Now I let to students. So the pattern works as follows:

In January 2012 groups of students started hunting for houses for the year 1 July 2012 to 30 June 2013. Obviously(?) all their deposits are now paid and protected.

In January 2013 the new season starts. So at present I am sitting on tens of thousands of deposits for tenancies that will start on 1 July 2013. Some of these agreements will not yet be signed.

For now I am happily going along with the theory that a deposit paid before signing the agreement is a holding deposit, most of which will be returned if the agreement is not signed. All this is covered in the application paperwork. So my concern only includes those deposits held for agreements already signed but which start on 1 July 2013.

Now I have always thought that if I have a deposit held on an agreement signed 1 February 2013 but where the tenancy starts on 1 July 2013 it should be protected by the end of February (OK 30 days but let’s not be pedantic).

So far so good? However, in some cases the same group will renew for a second year so I may have two agreements for the same (say) three students but only one deposit. Let me try some examples:

Example 1

Assume I have a student house with three students A, B & C. Each has paid £300 deposit so I hold £900 which is protected and the current agreement ends on 30 June 2013.

On 1 February 2013 the same three students enter into a new agreement for the year 1 July 2013 to 30 June 2014 but no further deposit is paid.

Now I have taken the view that the new agreement should be protected by now, so I will have two protections for £1,800 but only £900 in my client account. Apparently, I have now been told that I only need to protect the deposit when the new AST begins. (Note the way I have been advised implies this is optional, ie I do not need to have the second agreement protected now, not that I should not have the second deposit protected now.)

This is the reason that my client account appears to be underfunded, but is not.

Let’s move on.

Example 2

Assume I have a student house with three students A, B & C. Each has paid £300 deposit so I hold £900 which is protected and the current agreement ends on 30 June 2013.

On 1 February 2013 students A, B & D enter into a new agreement for the year 1 July 2013 to 30 June 2014 and D pays £300 deposit. As far as I can see I have received a deposit under a new tenancy and I should protect it within 30 days of 1 February. I have no intention of duplicating protections so I would protect a full £900 by (say) the end of February, meaning I had protections totally £1,800 but hold only £1,200 in cash until the end of the current tenancy.

Hold on to your keyboard as I am beginning to get into the swing of this.

Example 3

I have a new house which I let on 1 February 2013 to three students E, F & G for a tenancy to start on 1 July 2013. The students can only afford to pay £100 each of their £300 deposit each on signing the agreement but will pay the balance of £200 each on 1 May 2013. Again, I have no intention of duplicating protections so I would protect a full £900 by (say) the end of February and always thought that was required and expected.

As I understand it protecting a deposit is not the same as saying you have received it.
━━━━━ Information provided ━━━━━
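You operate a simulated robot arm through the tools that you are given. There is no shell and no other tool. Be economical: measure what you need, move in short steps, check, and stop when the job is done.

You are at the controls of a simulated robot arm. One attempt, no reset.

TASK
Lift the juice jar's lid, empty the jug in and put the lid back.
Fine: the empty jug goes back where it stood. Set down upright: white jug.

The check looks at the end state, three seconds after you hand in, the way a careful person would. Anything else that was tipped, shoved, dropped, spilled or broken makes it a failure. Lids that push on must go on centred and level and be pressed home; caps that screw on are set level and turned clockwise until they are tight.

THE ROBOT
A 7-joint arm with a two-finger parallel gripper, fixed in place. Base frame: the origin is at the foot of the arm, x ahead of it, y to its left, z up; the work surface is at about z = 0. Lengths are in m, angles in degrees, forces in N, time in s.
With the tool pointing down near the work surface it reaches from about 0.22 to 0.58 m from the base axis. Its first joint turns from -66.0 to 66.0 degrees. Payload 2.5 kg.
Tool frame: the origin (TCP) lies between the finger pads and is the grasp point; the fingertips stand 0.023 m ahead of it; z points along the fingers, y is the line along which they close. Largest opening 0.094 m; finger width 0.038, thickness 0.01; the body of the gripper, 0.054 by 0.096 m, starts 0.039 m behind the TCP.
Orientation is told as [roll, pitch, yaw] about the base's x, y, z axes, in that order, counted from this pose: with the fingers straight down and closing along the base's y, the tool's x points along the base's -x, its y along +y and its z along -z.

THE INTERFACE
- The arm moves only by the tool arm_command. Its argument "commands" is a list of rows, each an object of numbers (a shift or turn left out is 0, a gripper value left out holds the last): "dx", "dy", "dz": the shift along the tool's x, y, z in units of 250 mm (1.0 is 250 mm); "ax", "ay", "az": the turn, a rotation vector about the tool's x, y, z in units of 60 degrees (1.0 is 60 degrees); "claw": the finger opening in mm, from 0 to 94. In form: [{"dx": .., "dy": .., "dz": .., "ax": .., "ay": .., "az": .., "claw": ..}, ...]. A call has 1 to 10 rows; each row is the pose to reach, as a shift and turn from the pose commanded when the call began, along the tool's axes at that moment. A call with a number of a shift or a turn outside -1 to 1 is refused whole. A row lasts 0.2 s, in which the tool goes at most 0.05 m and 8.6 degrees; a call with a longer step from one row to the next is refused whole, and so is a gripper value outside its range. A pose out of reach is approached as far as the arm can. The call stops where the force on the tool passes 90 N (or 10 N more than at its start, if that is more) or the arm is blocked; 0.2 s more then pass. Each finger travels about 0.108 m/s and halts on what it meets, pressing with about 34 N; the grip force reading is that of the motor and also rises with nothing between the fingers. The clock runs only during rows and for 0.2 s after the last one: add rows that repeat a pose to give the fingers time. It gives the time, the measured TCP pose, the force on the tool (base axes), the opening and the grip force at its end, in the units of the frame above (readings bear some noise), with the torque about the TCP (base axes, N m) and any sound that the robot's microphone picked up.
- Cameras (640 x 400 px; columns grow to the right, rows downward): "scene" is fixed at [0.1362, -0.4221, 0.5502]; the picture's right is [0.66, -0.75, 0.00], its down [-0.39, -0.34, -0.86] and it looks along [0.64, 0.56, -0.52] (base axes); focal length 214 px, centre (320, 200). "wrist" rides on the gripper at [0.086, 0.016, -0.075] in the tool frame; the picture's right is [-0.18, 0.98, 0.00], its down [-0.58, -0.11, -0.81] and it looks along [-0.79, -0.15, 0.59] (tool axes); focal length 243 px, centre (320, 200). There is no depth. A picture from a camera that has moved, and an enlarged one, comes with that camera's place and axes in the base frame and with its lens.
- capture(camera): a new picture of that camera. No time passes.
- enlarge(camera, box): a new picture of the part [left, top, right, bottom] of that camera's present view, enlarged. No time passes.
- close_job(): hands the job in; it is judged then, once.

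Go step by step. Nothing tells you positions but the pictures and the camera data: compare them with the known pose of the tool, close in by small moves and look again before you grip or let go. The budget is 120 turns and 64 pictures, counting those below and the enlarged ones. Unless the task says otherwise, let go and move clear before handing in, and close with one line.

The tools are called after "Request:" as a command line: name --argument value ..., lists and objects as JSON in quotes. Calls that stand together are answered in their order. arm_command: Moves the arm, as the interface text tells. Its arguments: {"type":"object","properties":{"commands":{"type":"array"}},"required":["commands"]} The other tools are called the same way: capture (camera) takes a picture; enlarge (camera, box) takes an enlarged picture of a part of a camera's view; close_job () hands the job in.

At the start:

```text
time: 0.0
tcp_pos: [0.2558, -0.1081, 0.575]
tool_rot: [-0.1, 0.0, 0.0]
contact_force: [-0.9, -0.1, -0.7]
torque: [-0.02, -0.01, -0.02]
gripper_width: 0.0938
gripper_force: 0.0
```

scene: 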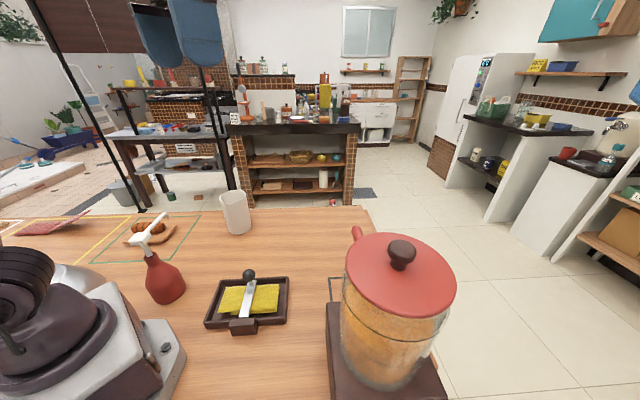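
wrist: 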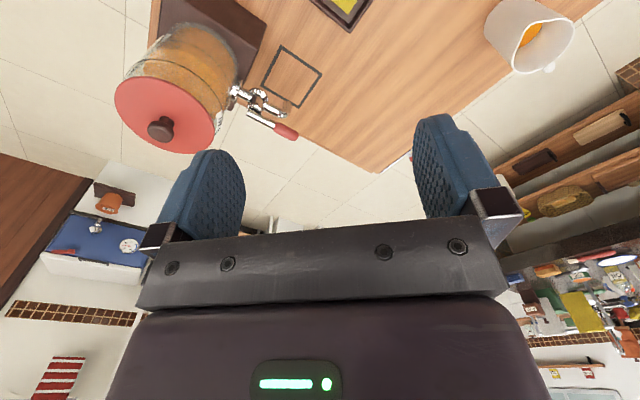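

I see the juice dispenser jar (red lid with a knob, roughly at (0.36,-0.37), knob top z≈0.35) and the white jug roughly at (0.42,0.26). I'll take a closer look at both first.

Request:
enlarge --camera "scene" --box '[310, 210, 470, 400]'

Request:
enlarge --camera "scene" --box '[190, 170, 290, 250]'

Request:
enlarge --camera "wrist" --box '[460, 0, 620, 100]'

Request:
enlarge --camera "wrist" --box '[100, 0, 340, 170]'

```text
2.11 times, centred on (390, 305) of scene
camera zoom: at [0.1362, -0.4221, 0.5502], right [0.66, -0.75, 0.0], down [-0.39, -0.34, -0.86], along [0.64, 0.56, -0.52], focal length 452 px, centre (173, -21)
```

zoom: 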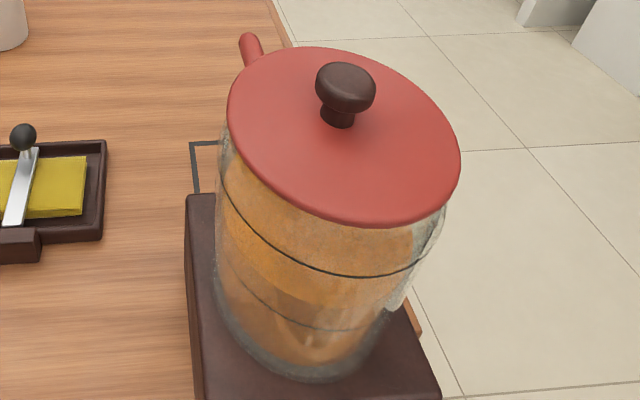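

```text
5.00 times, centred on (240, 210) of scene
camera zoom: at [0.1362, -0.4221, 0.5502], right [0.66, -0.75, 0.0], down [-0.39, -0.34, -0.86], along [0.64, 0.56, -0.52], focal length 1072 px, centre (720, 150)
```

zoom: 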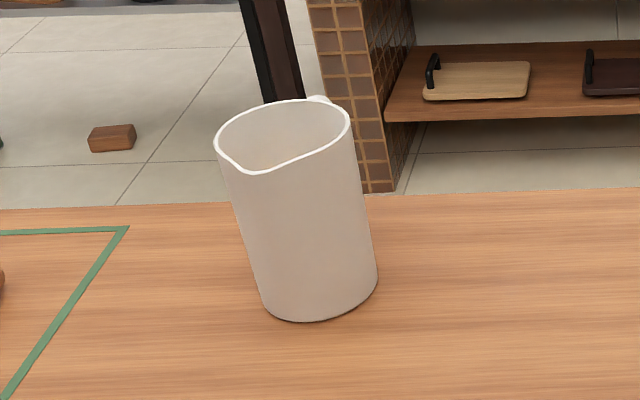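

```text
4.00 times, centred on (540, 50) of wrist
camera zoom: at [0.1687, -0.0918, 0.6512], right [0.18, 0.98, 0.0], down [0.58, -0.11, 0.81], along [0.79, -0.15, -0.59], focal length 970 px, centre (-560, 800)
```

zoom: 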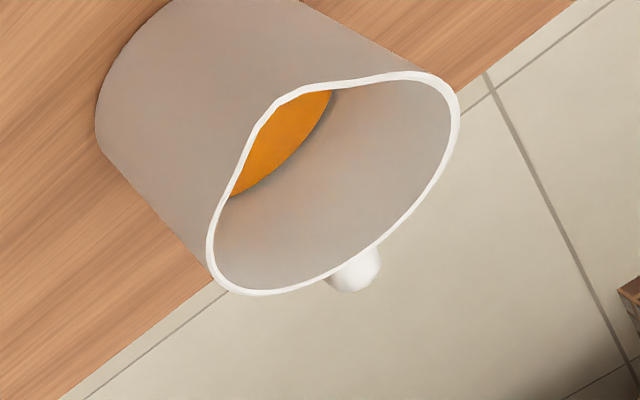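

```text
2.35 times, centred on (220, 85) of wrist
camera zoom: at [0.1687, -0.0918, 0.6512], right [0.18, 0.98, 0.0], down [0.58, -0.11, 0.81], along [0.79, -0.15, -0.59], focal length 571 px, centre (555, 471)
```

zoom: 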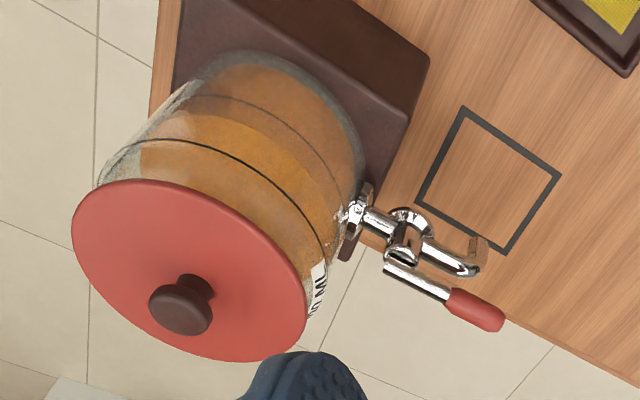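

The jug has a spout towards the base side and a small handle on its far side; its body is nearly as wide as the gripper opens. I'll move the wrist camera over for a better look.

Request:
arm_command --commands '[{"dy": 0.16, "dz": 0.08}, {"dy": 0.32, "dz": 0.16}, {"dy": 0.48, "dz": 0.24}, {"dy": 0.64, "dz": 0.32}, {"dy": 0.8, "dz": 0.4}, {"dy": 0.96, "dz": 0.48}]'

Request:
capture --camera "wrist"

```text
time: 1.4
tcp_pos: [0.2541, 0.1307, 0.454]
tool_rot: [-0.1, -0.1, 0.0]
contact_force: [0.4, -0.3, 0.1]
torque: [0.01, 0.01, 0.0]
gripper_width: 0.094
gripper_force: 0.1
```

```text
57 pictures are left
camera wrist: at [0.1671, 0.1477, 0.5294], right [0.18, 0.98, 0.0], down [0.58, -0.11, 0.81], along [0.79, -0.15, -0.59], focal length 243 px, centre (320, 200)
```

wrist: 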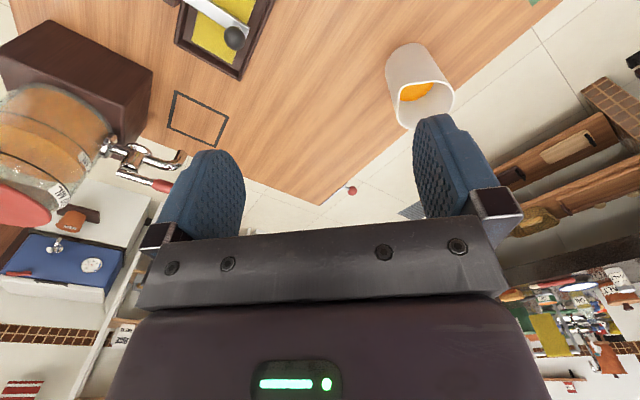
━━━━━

Mydeposits used to say this. Therefore, in my own little world I have been quite happy with my arrangements. However, with mydeposits telling me I can delay protection until the tenancy start date I am slightly confused. I have put these three examples to mydeposits and asked for a written response, with a request that they will indemnify me against all my legal costs and compensation if I follow their advice and some judge disagrees. Silence is deafening.

So over to the forum. What is your understanding of the requirements? Am I being too cautious, or am I totally wrong?

Would your answer be different with another protection arrangement?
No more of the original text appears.